PARTS OF THE EXERCISE
a: Set down the selected extract as it stands from "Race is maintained" to "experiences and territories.", and nothing more.
b: Produce the text that comes next in the selected extract.

======== SELECTED EXTRACT

Our historical sociability experience confirms the racialised organisation of social relations, whose implications are manifested in multiple dimensions, contexts and events involving social subjects in unequal conditions that reiterate the privileges of classes, groups and individuals to the detriment of justice and law as organising principles in relations between citizens. This is the scenario in which repertoires of representation and oppressive and conservative identity narratives materialise to prevent the coexistence of different people and to radicalise forms of exploitation and racial subordination. These are experiences of permanently reinventing unequal conditions of existence and reiterating invisible racialised positions:

Brazil constructs a particular notion of race according to which mixed-race and lighter-skinned people who display symbols of Europeanness – Christian formation and a mastery over language – can be considered white. By this rule, social acceptance and value become greater, the closer someone's skin pigmentation is to European-white. The attribution of colour to individuals, a common practice in Brazil which underlies the identification of colour groups by sociologists, far from dispensing with the notion of "race”, presupposes a very peculiar racial ideology and racism. (Guimarães, 1999, 96)

Race is maintained as a symbol of subordination in the hierarchical division of labour, housing conditions and access to services (including public ones), and therefore continues to produce a perverse logic of maintaining members of racial groups subordinate to what the racial code of a society defines as their appropriate place of being, as individuals and groups in societal settings.

Different spatial settings constitute experiences of relationships that form and conform the subjectivities of individuals and social groups, bringing to light debates about racism in their socio–spatial conditions, their inequality markers—from favelas7 to universities or from quilombos8 to large city squares—with profound implications on people's life trajectories. We can understand racism in the racialisation of individuals, communities and groups, as well as practices, experiences and territories.

According to a major global study conducted by IPEA (2007), Black new-borns are underweight compared to white babies, as well as more likely to die before reaching the age of one, less likely to attend day-care, and suffer from higher failing rates in school, which leads them to drop out of school with lower educational levels than white children. As a result of low education, Black individuals are less able to find a formal, qualified job. And when they do find a job, they are paid less than half the salary received by their white counterparts, which leads to them retiring later and with lower pensions, if at all. Throughout their lives, they suffer the worst attention in the healthcare system and end up living less and in greater poverty than white people (IPEA, 2007, 281). It is worth including the lethal violence that takes the lives of thousands of young Black men each year (in the past ten years, there has been a variation between 50,000–60,000 homicides per year, 75% of which are Black men) in this cognitive map. The concept of Brazil as a racial democracy does not hold in the face of the daily life of Black populations.

================
======== ENTRIES

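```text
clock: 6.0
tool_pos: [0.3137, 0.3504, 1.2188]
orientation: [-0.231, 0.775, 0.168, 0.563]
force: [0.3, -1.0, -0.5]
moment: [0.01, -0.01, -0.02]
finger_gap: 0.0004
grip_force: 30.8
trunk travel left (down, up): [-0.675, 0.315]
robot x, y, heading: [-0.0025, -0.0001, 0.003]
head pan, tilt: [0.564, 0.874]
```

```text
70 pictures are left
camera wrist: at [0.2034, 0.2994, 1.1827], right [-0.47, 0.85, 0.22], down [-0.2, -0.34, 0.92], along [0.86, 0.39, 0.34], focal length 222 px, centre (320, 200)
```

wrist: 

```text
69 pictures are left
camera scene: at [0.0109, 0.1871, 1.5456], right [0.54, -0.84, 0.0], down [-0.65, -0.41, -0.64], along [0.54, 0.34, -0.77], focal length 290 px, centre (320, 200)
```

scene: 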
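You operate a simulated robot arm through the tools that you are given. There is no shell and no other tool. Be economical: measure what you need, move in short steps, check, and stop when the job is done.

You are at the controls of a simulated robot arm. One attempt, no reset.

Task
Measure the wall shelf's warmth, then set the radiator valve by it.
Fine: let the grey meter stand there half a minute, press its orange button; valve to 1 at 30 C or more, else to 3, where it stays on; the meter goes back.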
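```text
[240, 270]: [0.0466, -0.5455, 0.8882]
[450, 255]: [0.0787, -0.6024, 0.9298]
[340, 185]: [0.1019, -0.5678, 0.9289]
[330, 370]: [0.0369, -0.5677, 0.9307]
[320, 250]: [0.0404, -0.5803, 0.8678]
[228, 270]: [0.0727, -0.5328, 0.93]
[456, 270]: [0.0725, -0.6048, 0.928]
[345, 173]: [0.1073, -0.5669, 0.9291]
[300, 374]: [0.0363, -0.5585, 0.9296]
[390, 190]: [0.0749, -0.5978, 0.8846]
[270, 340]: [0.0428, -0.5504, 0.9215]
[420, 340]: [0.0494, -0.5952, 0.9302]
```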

================

ANSWERS TO THE TASKS
a:
Race is maintained as a symbol of subordination in the hierarchical division of labour, housing conditions and access to services (including public ones), and therefore continues to produce a perverse logic of maintaining members of racial groups subordinate to what the racial code of a society defines as their appropriate place of being, as individuals and groups in societal settings.

Different spatial settings constitute experiences of relationships that form and conform the subjectivities of individuals and social groups, bringing to light debates about racism in their socio–spatial conditions, their inequality markers—from favelas7 to universities or from quilombos8 to large city squares—with profound implications on people's life trajectories. We can understand racism in the racialisation of individuals, communities and groups, as well as practices, experiences and territories.

b:
Whitewashing as Strategy of Reproduction of Brazilian Structural Racism

As Andrews (1997) states, the Brazilian model of race relations works very efficiently to reduce racial tension and competition, while keeping Black people in a subordinate political, social and economic position. Systemic racism is therefore created to rationally structure the functioning of society and elaborate institutional models as their socio-political disciplinary management and territorial control support. The political and aesthetic instrumentalisation of the ideology of whitewashing was, so to speak, one of the first and most brutal devices of racism in Brazil, whose harmful and perverse effects are still evident in our society.

Whitewashing became a strategy to erase black presence in Brazilian society in favour of an alleged white Christian demography with the directed European migration policy during the last quarter of the nineteenth century (Santos, 2002). Eugenics soon became more effective and lasting, however, systematically erasing the creation of memories, celebration of religions, aesthetic experiences, work practices and sociability experiences, especially to deny Black territories and bodies in strategies of socio-spatial segregation.

(...) besides causing a sense of inferiority and self-rejection, the non-acceptance of one's ethnic fellow and the search for whitewashing lead light-skinned people to internalize a negative image of Black, which leads them to distance themselves from Black people, while most of the time looking at their situation of penury and physical and cultural extermination with indifference and insensitivity, often attributing to them the very causes of their situation. (Silva, 2007, 97)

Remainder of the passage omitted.